◆ **SOURCE EXCERPT**:

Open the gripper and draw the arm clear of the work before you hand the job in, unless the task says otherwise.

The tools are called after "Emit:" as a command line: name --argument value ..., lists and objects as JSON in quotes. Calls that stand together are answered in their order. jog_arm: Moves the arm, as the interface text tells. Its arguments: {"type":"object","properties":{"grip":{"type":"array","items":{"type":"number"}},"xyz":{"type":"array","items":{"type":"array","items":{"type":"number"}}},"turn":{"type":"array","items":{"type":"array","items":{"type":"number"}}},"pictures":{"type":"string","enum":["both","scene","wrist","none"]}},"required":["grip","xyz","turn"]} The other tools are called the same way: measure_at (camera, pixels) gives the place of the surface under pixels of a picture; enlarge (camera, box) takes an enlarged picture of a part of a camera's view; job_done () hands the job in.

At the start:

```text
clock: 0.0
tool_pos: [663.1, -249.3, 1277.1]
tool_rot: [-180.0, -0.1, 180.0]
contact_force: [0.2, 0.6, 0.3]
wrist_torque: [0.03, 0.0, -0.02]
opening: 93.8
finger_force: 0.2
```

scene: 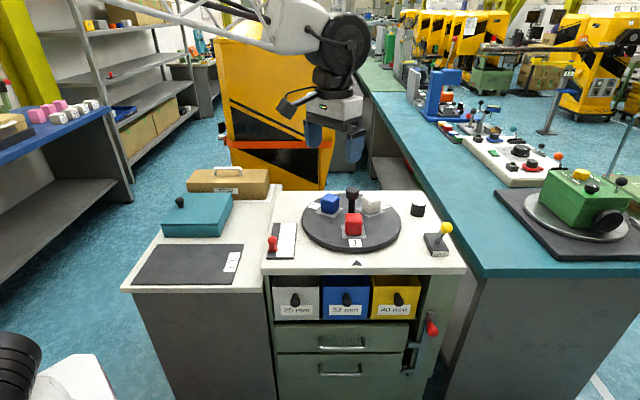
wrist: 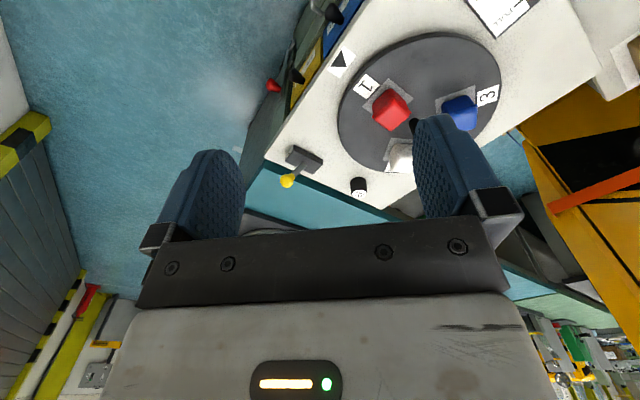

◆ **PROBLEM STATEMENT**: Transcribe the whole listing exactly. Pictures stay out of your copy.

◆ **EXERCISE RESULT**:
Open the gripper and draw the arm clear of the work before you hand the job in, unless the task says otherwise.

The tools are called after "Emit:" as a command line: name --argument value ..., lists and objects as JSON in quotes. Calls that stand together are answered in their order. jog_arm: Moves the arm, as the interface text tells. Its arguments: {"type":"object","properties":{"grip":{"type":"array","items":{"type":"number"}},"xyz":{"type":"array","items":{"type":"array","items":{"type":"number"}}},"turn":{"type":"array","items":{"type":"array","items":{"type":"number"}}},"pictures":{"type":"string","enum":["both","scene","wrist","none"]}},"required":["grip","xyz","turn"]} The other tools are called the same way: measure_at (camera, pixels) gives the place of the surface under pixels of a picture; enlarge (camera, box) takes an enlarged picture of a part of a camera's view; job_done () hands the job in.

At the start:

```text
clock: 0.0
tool_pos: [663.1, -249.3, 1277.1]
tool_rot: [-180.0, -0.1, 180.0]
contact_force: [0.2, 0.6, 0.3]
wrist_torque: [0.03, 0.0, -0.02]
opening: 93.8
finger_force: 0.2
```

scene: 
wrist: 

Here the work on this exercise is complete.